How to Retire Early
Jobs such as police officer, firefighter, and teacher let you to retire early but not everyone is that lucky. There are some things to do to retire early than the traditional age.
Start Saving Early in Life
Different financial instruments allow consumers to save for retirement, including registered retirement savings plans, payroll deduction, SARSEP, SEP, SIMPLE IRA, and money purchase plans. There are other plans and investment instruments such as employee stock ownership plans, defined benefit plans, money market and savings accounts, and others. It is important to start saving early to be able to meet all expenses later in life.
Pay off Your Debts
This is a very important step toward a worry-free retirement. If you have multiple secured and unsecured debts, high interest credit cards, and other balances, you may want to check your financial statements to prioritize debts. List and rank your balances by interest rate. Paying high interest unsecured loans and credit cards saves a lot of money in interest. Lowering your interest rate also helps pay down the balance faster. Check for early prepayment penalties and other charges that can cost you dearly. It is also important to pay off your mortgage loan before retirement.
Downsize Your Lifestyle
If your expenses exceed your income, it is probably time to downsize your lifestyle. Make a list of your monthly expenses – utility bills, car payments, groceries, hair care and personal care products, and others. You can save on utility bills such as phone, gas, water, and electric bills by installing energy and water-efficient items. Energy-saving light fixtures will help save on electricity. Try not to buy new kitchen gadgets and appliances, sporting equipment, and other items you don’t need to keep your household running. Buying a new oven and discarding your old one doesn’t make sense if you have multiple debts to pay. Repairing your vehicle makes sense if there is no other way to go to work. Finally, you may want to develop a post-retirement budget to see how your monthly expenses fit in. Craft a realistic budget, include monthly income estimates, and stick with it for some time.

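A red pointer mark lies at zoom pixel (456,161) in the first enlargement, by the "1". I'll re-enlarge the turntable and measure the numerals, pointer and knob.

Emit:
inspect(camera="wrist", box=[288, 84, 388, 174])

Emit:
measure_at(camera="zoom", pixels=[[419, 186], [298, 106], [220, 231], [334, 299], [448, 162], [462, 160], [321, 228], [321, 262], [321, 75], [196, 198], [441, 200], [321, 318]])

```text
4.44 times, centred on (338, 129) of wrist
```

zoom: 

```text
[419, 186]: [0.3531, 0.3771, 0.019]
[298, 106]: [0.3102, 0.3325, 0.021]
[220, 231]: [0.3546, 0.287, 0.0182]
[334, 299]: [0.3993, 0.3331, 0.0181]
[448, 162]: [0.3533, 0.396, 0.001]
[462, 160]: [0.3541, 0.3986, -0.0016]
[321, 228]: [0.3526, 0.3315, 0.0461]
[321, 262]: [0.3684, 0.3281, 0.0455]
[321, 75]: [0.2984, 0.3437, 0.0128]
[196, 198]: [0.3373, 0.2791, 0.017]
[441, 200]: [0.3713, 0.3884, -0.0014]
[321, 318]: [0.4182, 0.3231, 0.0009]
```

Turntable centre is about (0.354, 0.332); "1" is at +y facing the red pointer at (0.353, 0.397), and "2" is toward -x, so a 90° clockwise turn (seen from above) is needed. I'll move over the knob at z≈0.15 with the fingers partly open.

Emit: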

Have Reliable Health Insurance Coverage
Health insurance helps pay medical expenses such as surgeries, hospitalization, lab tests, treatments, exams, ambulance, and other costs. A comprehensive plan saves a lot on expensive hospital, medical, and dental treatment. Insurers usually offer coverage for prescription medications, inpatient and outpatient care, rehabilitation and occupational therapy, trips to the ER, and pediatric services. Many policies also cover preventive services such as vaccinations, screenings, and counseling to keep you in good health. Pediatric services usually cover vision and dental care for children and dependents. Some insurers also offer supplemental policies as well as life, accidental, disability, and other types of insurance. Most comprehensive policies are reliable but supplemental policies help in case of loss of income and unexpected expenses. Go comparison shopping and choose a policy with reasonable copays and deductibles to minimize out-of-pocket expenses. It is important to have affordable coverage for yourself and your family, whether employer-sponsored or private health insurance.
Is Your Portfolio Big Enough to Withstand Losses
Obviously, your portfolio and the assets held are important factors. Financial experts recommend investing in tax-free and tax-deferred assets. Portfolio diversification is also a good strategy whereby customers invest in different asset classes to minimize risk. Some investment instruments are low-risk or virtually risk-free but earn less than high-risk instruments. Safe investment instruments include certificates of deposit, savings accounts, short-term bond funds, I-bonds, treasury inflation protected securities, and others. There are risky investment vehicles as well, for example, Forex trading, foreign stocks, high-yield non-convertible debentures, and corporate fixed deposits. Other instruments for high-risk investors include portfolio management services, penny stocks, commodities, and futures and options. A diversified and balanced portfolio usually includes instruments with different risk levels. High-risk investment vehicles are designed for savvy, experienced, and active investors.
Are Your Children Financially Independent
If your children are financially independent, then you probably have more free money to save toward retirement. Financially independent children are responsible for their everyday and living expenses instead of relying on their parents to pay the bills. Dependent children, on the other hand, often have poor credit and money management skills and may end up in a bad financial situation. Many parents feel responsible for this and foot the bill. If you are saving for retirement, this means less money toward your retirement savings plan or investment portfolio. Some parents help their children occasionally, for example, money for a home or car down payment. Others, however, cover all expenses, from utility bills and groceries to repairs and other unexpected expenses. Finally, if children or parents have special needs or disabilities, it may be more difficult to retire early.